:: Supplied information

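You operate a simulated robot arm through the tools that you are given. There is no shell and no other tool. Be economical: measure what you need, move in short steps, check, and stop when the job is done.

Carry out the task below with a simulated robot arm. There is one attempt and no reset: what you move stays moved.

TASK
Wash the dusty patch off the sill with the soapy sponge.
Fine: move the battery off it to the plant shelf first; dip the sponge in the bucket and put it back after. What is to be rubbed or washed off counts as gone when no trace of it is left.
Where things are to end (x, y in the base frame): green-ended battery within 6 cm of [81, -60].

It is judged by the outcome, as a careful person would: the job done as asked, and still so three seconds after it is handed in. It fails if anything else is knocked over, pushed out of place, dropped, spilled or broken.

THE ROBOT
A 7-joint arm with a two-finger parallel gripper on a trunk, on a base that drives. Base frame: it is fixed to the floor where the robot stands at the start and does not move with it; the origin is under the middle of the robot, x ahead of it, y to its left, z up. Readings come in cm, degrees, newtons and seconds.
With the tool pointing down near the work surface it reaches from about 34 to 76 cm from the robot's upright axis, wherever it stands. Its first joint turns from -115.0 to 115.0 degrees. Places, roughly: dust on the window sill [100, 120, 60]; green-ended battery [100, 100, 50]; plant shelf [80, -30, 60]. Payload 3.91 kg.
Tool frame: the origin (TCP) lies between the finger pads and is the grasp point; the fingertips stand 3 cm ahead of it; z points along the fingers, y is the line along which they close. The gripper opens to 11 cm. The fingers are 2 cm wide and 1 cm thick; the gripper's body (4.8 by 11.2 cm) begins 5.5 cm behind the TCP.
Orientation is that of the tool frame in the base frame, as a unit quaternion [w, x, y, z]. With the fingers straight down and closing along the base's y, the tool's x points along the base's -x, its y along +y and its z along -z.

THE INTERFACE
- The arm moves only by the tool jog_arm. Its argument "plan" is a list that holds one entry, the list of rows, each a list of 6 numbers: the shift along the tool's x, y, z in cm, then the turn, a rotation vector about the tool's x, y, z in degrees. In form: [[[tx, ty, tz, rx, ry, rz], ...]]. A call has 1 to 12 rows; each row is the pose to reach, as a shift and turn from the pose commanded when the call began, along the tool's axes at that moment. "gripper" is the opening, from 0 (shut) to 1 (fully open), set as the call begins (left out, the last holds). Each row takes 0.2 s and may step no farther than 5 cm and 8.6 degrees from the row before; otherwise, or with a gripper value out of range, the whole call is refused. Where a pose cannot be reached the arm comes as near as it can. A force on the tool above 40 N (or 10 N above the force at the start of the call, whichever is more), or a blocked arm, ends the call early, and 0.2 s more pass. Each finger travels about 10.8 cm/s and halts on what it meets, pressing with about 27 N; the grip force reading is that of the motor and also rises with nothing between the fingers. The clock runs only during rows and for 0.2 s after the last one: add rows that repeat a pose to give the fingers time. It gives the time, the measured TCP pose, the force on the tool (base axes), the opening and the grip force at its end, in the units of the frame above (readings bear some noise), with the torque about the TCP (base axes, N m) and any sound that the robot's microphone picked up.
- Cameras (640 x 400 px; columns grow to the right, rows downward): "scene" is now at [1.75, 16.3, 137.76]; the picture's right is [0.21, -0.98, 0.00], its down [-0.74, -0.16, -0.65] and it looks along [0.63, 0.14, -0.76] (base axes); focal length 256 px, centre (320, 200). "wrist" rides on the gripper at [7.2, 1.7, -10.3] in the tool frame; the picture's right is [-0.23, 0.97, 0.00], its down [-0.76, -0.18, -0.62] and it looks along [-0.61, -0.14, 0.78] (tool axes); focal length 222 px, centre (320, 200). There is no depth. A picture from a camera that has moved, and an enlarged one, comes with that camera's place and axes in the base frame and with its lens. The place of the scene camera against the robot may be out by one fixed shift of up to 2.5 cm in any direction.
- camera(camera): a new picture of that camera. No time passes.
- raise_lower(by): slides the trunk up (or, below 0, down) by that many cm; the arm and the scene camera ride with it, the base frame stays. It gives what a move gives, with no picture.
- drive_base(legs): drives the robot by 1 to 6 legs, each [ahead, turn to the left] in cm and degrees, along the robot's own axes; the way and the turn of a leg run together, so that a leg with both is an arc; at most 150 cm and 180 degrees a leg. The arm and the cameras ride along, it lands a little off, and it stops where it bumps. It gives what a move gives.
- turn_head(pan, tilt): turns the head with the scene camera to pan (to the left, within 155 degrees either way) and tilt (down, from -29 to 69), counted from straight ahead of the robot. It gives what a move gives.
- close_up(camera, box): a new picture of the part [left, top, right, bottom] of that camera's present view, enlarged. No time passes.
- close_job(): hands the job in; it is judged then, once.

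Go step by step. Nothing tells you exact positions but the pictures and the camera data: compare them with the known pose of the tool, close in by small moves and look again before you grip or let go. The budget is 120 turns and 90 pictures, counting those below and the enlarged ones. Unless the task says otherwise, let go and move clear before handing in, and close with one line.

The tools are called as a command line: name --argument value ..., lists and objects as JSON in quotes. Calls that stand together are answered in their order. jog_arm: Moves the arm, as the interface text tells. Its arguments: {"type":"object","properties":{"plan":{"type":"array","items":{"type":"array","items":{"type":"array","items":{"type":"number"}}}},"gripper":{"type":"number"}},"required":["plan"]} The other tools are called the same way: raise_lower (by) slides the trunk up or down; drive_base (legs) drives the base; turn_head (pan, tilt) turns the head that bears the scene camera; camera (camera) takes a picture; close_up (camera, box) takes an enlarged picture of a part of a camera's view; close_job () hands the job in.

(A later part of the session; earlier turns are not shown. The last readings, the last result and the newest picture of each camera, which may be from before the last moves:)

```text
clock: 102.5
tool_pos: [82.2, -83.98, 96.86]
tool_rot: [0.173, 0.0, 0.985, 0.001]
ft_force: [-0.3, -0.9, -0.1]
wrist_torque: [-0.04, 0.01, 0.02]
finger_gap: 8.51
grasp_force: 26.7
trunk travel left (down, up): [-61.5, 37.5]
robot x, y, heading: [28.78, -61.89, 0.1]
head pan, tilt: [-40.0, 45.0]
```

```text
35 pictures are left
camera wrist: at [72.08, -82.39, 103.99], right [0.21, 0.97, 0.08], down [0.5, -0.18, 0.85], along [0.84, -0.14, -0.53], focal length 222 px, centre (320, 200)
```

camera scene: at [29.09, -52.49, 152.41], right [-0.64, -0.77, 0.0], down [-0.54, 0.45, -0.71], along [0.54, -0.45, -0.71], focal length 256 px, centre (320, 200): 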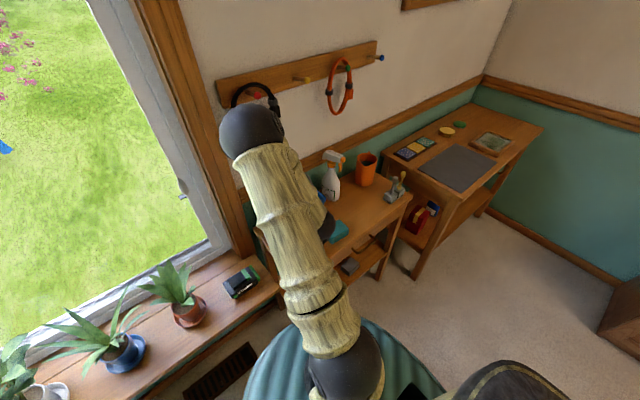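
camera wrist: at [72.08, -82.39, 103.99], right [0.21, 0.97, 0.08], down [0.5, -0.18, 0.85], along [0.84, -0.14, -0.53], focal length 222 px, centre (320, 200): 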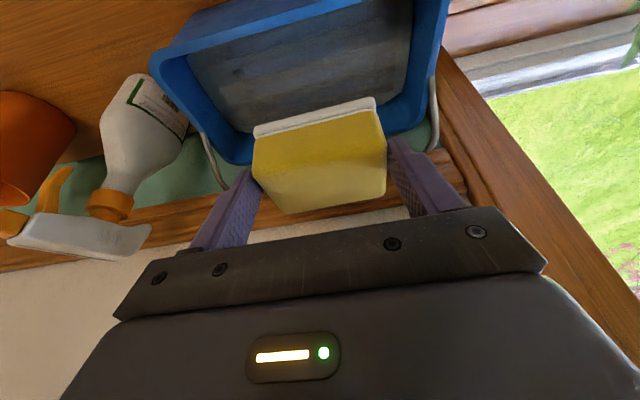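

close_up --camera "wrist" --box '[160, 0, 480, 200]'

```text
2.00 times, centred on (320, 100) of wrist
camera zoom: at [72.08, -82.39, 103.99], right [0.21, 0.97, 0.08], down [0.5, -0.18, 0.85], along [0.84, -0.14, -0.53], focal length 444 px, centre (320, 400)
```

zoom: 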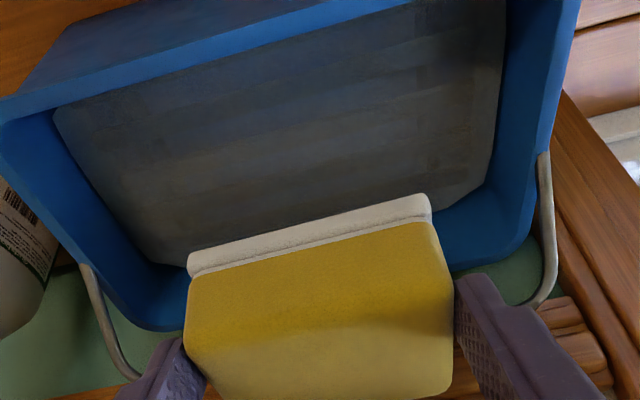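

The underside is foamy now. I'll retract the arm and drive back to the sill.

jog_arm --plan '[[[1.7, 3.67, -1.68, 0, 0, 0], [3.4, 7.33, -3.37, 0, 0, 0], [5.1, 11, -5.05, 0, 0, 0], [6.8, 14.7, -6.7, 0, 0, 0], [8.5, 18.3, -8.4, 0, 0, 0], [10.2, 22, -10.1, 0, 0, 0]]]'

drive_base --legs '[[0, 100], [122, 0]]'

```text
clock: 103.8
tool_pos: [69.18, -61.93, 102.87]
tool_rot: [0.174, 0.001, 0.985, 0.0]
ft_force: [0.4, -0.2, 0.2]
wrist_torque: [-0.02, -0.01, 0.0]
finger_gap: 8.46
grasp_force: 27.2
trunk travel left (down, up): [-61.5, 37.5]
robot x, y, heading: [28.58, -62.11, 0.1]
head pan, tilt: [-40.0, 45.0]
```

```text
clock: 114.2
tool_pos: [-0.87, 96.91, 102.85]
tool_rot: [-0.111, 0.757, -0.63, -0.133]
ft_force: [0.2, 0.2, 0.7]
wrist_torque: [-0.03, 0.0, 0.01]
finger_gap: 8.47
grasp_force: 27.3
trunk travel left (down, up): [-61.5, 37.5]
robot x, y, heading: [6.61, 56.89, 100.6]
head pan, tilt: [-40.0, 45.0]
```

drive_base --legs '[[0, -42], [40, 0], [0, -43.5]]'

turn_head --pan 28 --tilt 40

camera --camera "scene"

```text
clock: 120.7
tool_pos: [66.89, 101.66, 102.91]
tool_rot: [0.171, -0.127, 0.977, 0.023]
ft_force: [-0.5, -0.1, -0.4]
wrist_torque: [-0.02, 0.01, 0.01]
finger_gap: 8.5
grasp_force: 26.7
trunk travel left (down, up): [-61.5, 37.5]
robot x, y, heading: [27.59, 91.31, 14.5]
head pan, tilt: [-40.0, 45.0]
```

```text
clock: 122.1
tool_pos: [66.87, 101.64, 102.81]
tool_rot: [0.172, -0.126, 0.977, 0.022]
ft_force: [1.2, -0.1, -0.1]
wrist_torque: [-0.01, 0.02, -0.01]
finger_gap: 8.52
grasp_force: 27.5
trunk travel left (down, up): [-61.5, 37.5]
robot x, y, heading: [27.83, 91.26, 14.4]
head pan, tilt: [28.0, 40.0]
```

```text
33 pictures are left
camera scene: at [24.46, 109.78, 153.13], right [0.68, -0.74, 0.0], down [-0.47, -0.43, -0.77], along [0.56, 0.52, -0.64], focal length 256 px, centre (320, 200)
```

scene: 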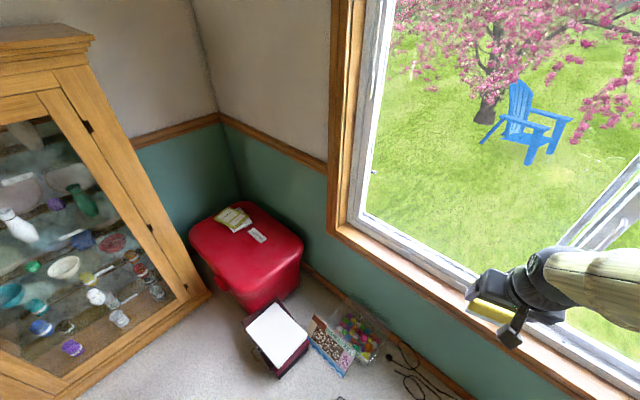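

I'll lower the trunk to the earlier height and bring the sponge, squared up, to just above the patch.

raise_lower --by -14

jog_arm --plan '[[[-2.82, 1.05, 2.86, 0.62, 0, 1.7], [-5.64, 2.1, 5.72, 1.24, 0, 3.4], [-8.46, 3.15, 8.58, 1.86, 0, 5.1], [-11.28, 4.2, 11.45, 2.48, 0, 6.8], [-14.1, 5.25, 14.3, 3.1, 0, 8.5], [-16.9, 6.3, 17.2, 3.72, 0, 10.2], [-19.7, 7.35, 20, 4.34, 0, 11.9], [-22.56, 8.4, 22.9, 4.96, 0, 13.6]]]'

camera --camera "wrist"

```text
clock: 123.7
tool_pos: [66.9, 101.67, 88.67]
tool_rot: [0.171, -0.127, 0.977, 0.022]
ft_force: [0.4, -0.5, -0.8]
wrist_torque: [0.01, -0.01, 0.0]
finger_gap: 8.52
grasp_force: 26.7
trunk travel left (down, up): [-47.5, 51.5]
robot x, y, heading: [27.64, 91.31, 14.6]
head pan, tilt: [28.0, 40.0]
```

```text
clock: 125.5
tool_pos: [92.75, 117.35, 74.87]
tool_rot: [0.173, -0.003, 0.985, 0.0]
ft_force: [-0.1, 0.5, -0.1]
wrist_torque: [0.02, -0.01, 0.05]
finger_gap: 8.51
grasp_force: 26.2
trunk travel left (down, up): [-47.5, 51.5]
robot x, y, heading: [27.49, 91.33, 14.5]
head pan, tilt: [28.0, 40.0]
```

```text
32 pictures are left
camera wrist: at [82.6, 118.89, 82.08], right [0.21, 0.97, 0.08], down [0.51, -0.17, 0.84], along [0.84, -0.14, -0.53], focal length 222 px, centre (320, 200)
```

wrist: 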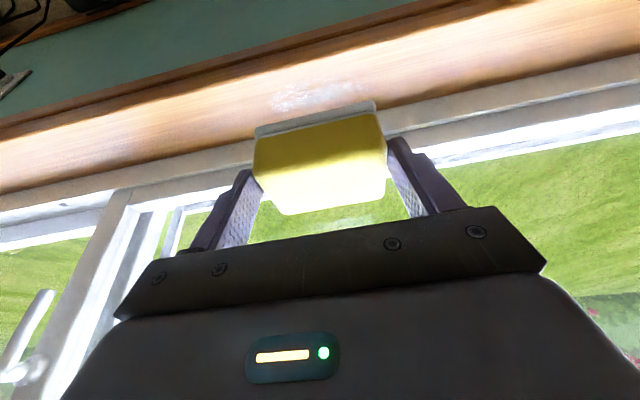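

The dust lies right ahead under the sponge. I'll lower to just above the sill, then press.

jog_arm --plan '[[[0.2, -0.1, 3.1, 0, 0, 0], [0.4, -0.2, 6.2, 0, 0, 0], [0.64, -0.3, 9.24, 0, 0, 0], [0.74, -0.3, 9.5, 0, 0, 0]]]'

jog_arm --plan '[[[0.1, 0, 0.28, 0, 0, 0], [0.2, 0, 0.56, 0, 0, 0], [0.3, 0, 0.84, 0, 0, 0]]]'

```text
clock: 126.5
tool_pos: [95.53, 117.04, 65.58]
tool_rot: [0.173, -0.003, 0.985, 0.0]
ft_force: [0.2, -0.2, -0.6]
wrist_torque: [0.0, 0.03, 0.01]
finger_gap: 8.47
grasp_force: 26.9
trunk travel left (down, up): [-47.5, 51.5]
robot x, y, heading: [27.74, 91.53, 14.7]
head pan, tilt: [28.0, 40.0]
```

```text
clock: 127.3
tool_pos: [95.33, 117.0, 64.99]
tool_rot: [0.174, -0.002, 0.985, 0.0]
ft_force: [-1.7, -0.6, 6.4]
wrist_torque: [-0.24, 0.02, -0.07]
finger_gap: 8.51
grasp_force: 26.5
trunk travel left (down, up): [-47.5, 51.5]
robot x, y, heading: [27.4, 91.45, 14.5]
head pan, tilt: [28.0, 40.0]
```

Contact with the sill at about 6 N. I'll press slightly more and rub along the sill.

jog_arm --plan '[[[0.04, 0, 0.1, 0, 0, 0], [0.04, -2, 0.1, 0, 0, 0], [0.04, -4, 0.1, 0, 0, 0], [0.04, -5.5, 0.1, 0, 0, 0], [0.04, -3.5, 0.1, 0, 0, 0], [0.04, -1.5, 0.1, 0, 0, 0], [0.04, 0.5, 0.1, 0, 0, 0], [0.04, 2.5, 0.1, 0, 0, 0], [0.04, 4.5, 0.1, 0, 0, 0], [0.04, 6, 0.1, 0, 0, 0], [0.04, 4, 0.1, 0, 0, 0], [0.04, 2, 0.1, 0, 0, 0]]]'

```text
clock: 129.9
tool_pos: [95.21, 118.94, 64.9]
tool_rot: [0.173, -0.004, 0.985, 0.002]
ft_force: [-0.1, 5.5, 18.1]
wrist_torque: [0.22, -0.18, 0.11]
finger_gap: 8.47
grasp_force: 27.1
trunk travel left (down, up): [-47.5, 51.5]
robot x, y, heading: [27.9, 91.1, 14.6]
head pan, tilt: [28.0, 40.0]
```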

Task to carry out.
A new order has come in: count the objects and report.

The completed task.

::::

Task to carry out.
Note how many lines of the material contain the string "joint". Then report that number by itself.

The completed task.
2